La gestione della tutela presenta delle difficoltà quando il condannato si trova in regime di semilibertà oppure in liberazione condizionale e dunque di fatto di nuovo nella possibilità dei suoi beni. Il Giudice Tutelare, dovrà allora con il tutore valutare in quale misura lasciare al condannato una somma, corrispondente ad un peculio, per le normali esigenze di vita (come mantenimento, acquisto di abiti, locazione di una casa) e dunque con un’autonomia di spese.

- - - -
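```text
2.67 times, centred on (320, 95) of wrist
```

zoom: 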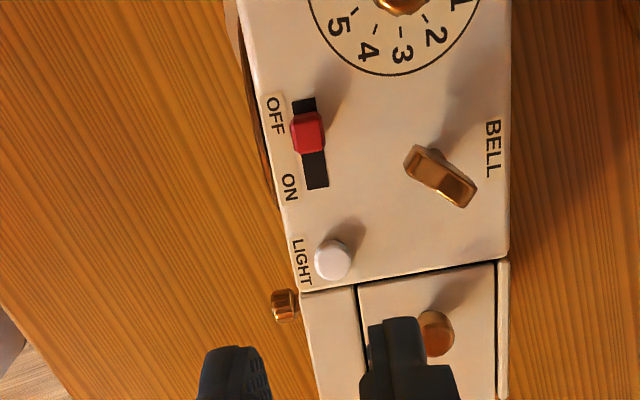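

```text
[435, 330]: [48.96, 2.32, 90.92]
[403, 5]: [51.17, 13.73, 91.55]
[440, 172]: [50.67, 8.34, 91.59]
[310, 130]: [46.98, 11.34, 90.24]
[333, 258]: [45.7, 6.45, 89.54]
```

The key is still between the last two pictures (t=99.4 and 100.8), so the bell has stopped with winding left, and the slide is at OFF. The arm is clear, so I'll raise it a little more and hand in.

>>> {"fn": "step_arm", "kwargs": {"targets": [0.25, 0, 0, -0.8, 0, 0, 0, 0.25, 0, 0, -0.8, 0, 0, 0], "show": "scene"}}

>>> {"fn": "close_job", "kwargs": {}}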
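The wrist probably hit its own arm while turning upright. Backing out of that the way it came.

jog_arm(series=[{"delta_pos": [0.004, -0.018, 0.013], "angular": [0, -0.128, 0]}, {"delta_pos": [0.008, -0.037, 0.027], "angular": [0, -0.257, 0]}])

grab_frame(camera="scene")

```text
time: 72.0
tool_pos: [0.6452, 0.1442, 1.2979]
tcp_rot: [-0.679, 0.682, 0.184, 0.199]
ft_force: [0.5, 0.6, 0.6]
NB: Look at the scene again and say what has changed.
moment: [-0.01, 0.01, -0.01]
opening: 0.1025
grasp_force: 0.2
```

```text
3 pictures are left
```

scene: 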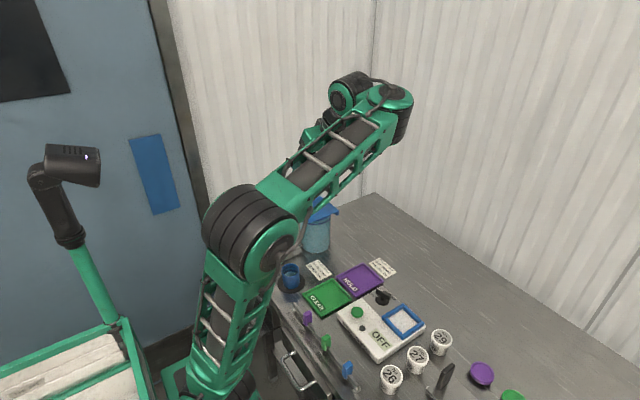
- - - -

Il tutore invece, ha il dovere di rappresentare l’interdetto in tutti gli atti civili, amministrare i beni, procedere alla formazione dell’inventario dei beni, tenere regolare contabilità e annualmente rendere conto al Giudice Tutelare. Il tutore può chiedere al Giudice Tutelare di essere esonerato dall’incarico, se esso sia divenuto eccessivamente gravoso e vi sia altra persona atta a sostituirlo. Comunque, l’esercizio delle funzioni deve protrarsi fino a che il nuovo tutore non abbia assunto l’incarico con la prestazione del giuramento. Il tutore non può assolutamente acquistare i beni del tutelato, può essere rimosso se si dimostra negligente, inetto, insolvente, abuso dei suoi poteri. Il Giudice non può rimuovere il tutore senza averlo prima sentito o citato. Potrebbe però, sospendere immediatamente dall’esercizio della tutela a fronte di comportamenti gravi.
A.I.
Normativa: Art. 32 c.p., Artt. 343 e segg. c.c., Artt. 414 e segg. c.c.